As downbeat as the stories can be, they're not depressing. Ballard's wit keeps things from bottoming out, as do the cleverness of his ideas and the occasional stubborn refusal of some of his characters to simply lie down and die. They keep going, seeking understanding, until they're overwhelmed or finally gifted with some chance out from a terrible situation. Some of the stories are funny -- "Billennium" is a surprisingly jaunty story about over-population and the ways in which human concepts of spaciousness and privacy are endlessly malleable.
Striking images abound, whether of infinite cities or cloud-carving gliders or Martian dunes brought home to Florida. "The Drowned Giant" seems more like a Gabriel Garcia Marquez story than anything else, but with a British spin. "The Garden of Time" seems like a less baroquely written Clark Ashton Smith or Jack Vance story set in a weirdly magical, decayed, medieval setting of the far future's Dying Earth. An endless wave of barbarians advance on a beautiful house, a beautiful garden, a beautiful couple. 'When' and 'why' aren't questions that the story will answer. The imagery and the melancholy of the story, a melancholy for the dying future, set the Sublime and the nostalgic against each other.

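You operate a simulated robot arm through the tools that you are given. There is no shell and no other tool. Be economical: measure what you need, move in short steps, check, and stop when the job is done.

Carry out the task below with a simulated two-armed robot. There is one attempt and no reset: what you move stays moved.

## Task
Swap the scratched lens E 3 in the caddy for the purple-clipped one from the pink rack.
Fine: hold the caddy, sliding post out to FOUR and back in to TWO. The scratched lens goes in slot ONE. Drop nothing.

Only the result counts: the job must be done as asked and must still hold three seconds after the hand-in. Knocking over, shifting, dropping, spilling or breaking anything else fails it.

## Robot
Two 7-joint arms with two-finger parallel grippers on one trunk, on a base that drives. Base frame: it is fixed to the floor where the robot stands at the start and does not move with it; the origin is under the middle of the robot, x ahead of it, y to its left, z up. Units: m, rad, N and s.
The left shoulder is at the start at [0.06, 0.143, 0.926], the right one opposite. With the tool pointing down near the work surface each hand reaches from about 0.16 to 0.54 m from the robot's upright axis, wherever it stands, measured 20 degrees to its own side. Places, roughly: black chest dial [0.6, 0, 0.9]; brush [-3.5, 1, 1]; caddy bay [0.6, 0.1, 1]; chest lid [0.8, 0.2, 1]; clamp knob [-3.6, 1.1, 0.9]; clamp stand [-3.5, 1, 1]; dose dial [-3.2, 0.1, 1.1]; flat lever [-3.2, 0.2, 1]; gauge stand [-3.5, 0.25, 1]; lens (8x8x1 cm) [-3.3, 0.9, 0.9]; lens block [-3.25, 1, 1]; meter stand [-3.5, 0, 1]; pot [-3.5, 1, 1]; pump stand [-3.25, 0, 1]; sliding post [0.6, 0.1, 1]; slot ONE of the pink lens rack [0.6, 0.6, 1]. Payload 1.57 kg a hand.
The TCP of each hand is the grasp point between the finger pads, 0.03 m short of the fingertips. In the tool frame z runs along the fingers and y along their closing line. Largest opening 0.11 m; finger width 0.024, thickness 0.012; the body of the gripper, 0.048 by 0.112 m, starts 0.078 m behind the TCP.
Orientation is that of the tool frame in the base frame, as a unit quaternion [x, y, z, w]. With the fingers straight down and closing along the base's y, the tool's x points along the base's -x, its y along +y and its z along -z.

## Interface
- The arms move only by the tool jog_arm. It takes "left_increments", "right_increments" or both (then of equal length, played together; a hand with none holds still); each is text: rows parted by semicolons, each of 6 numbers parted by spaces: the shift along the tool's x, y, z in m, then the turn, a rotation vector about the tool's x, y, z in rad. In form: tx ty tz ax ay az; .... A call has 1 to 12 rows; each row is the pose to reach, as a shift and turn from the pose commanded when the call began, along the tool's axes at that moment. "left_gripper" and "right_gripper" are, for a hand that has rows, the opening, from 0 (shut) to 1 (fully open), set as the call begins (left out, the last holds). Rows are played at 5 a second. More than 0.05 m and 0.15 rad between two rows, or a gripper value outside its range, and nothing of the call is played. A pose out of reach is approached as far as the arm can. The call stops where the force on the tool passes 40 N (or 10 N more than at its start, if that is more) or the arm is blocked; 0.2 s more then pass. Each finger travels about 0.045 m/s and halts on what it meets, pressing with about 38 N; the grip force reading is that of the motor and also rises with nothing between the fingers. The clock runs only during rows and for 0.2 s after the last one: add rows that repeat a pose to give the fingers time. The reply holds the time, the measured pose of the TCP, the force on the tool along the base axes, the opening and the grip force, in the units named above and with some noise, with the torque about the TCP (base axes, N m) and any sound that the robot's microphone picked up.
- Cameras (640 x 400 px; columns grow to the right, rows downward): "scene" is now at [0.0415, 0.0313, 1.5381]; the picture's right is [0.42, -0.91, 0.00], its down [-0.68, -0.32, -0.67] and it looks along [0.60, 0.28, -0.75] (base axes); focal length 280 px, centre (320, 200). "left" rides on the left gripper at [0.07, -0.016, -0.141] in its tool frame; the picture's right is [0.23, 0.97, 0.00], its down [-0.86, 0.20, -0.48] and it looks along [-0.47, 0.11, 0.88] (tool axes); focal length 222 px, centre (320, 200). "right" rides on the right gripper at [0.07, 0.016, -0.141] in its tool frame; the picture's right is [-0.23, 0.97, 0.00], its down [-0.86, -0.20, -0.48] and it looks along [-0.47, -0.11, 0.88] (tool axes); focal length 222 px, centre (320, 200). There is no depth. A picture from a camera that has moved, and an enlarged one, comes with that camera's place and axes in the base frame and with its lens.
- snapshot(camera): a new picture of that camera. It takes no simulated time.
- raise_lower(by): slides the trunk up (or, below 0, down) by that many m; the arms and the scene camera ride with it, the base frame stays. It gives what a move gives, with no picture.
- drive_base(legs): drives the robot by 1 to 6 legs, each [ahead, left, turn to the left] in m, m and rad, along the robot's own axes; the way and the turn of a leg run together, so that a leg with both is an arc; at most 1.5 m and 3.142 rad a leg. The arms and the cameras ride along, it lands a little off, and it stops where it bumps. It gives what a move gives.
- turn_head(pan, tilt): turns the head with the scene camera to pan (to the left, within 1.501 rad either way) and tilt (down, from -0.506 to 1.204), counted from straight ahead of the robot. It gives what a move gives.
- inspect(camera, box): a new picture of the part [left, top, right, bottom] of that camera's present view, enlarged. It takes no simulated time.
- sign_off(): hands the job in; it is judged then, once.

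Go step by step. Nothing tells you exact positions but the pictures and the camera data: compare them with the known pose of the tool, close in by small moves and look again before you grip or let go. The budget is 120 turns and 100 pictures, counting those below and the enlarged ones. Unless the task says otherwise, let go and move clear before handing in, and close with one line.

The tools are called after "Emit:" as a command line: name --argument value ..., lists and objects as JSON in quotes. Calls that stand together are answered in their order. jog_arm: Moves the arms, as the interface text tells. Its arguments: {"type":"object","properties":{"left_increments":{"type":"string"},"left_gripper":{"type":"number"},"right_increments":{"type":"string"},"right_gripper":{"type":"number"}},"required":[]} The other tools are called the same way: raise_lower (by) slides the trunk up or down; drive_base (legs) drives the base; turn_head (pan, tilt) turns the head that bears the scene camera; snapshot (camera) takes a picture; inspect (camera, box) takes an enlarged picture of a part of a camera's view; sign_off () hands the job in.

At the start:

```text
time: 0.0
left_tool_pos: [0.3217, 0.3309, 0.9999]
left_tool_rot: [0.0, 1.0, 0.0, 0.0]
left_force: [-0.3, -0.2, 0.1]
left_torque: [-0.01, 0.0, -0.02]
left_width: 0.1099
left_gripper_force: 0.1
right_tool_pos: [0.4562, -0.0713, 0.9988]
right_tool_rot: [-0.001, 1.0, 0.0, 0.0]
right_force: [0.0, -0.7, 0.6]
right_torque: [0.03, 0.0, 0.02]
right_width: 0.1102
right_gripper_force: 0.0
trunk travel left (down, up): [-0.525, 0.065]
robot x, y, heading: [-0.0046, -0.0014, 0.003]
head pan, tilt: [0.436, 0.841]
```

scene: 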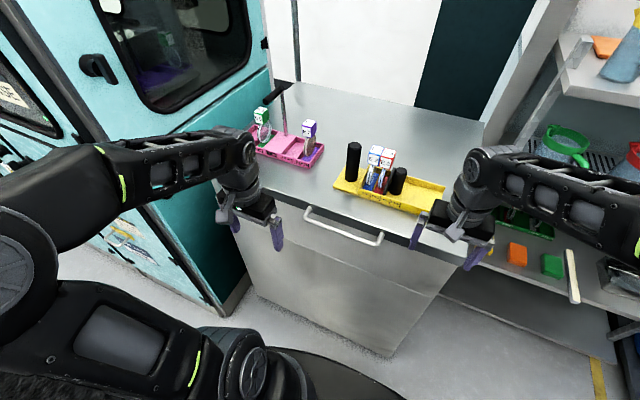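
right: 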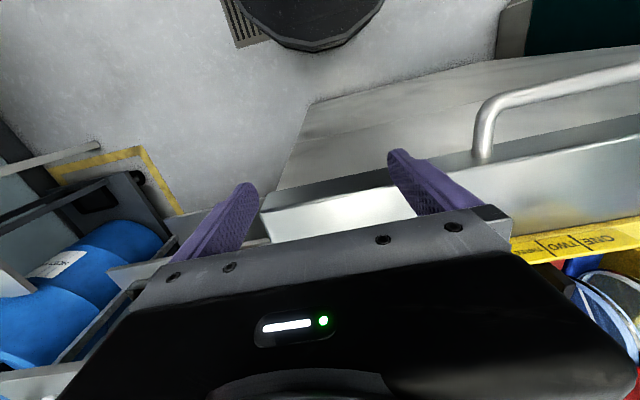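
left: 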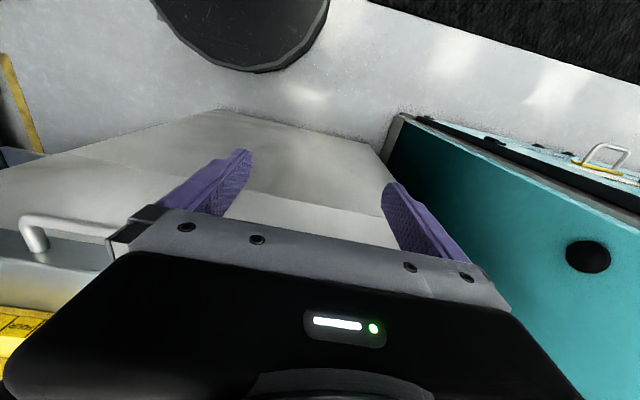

And the late 1960's stories that end the volume, including "The Atrocity Exhibition" (1966), "The Assassination of John Fitzgerald Kennedy Considered as a Downhill Motor Race" (1966), "Plan for the Assassination of Jacqueline Kennedy" (1967), and "Why I Want To Fuck Ronald Reagan" (1968) see Ballard moving into the fragmented, cut-and-paste, self-reflexive world of post-modernism (and William S. Burroughs). They're also very funny at points. Especially the one about Ronald Reagan, the image of whose head, affixed to female bodies, inspires elevated lust in Republican loins. And when you replace an image's genitalia with an image of Reagan's head -- well, watch out! Highly recommended.